--- start of SOURCE TEXT ---

Onorevoli Colleghi! - I dirigenti di aziende industriali in quiescenza fruiscono di una pensione - già erogata dall'Istituto nazionale di previdenza per i dirigenti di aziende industriali (INPDAI) e, dal 1o gennaio 2003, dall'Istituto nazionale della previdenza sociale - che è calcolata sulla media della retribuzione pensionabile degli ultimi anni presi in considerazione sulla base delle disposizioni legislative succedutesi nel tempo.
      La retribuzione dei dirigenti di aziende industriali è soggetta a contribuzione ed è «pensionabile» soltanto nel limite di un massimale fissato periodicamente con un provvedimento del Ministro del lavoro e della previdenza sociale ad ogni rinnovo contrattuale: la parte della retribuzione eccedente il tetto massimo non è, pertanto, assoggettata al contributo previdenziale e non viene computata ai fini del calcolo della pensione.

--- end of SOURCE TEXT ---
--- start of ENTRIES SHOWN ---

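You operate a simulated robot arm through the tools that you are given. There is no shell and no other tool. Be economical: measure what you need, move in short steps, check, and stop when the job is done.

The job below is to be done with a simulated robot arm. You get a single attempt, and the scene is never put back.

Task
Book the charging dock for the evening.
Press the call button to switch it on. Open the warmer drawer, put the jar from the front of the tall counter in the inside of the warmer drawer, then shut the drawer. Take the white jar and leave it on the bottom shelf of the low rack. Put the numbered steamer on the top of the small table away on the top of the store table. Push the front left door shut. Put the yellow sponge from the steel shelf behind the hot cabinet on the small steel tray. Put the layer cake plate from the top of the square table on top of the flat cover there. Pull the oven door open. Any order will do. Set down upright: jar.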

--- end of ENTRIES SHOWN ---
--- start of ENTRIES SHOWN ---

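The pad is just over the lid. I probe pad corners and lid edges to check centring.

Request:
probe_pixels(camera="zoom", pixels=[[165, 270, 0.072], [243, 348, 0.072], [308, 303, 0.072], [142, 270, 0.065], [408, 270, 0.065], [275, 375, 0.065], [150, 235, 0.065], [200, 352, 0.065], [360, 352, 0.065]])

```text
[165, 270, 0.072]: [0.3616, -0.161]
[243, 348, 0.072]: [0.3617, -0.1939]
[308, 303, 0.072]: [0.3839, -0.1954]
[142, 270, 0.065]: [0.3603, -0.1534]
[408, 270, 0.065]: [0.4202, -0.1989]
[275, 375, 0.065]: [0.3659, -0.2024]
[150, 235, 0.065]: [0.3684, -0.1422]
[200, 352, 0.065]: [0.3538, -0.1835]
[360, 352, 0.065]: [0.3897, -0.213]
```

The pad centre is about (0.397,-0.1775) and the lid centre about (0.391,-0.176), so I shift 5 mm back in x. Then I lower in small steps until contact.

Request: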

--- end of ENTRIES SHOWN ---
--- start of ENTRIES SHOWN ---

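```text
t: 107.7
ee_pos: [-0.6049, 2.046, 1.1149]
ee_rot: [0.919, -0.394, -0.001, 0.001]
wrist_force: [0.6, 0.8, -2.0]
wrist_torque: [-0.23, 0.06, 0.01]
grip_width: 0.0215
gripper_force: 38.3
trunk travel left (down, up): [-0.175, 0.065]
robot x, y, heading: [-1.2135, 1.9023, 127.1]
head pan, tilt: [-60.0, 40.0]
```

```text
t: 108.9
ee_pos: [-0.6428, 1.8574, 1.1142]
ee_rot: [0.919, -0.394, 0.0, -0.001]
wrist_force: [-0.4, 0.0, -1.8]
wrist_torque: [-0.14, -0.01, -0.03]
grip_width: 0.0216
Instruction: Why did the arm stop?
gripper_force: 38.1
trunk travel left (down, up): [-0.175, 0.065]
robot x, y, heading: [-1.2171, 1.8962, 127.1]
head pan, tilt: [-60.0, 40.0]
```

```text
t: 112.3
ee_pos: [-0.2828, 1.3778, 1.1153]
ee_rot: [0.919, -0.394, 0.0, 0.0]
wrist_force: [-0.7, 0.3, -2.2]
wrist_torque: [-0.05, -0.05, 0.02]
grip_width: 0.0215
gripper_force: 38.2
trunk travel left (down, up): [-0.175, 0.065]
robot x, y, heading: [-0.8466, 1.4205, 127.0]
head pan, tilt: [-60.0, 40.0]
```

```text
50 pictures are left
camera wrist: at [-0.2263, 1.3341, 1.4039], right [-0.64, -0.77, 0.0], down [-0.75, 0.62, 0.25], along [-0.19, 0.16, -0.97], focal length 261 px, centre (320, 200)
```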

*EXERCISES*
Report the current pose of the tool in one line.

--- end of ENTRIES SHOWN ---

*EXERCISES*
1. Show the exact text of the source text starting from "La retribuzione dei" and stopping at the end of "calcolo della pensione.".
2. Your answer continues the source text from its final sentence.

*RESPONSE LIST*
1.
La retribuzione dei dirigenti di aziende industriali è soggetta a contribuzione ed è «pensionabile» soltanto nel limite di un massimale fissato periodicamente con un provvedimento del Ministro del lavoro e della previdenza sociale ad ogni rinnovo contrattuale: la parte della retribuzione eccedente il tetto massimo non è, pertanto, assoggettata al contributo previdenziale e non viene computata ai fini del calcolo della pensione.

2.
      L'importo del massimale è stato, fino alla metà degli anni settanta, di valore pari a 2,5/3 volte il minimo contrattuale, così che la quasi totalità della retribuzione risultava contenuta al di sotto del medesimo restando interamente assoggettata a contributi: in tale modo era assicurata una sostanziale equità.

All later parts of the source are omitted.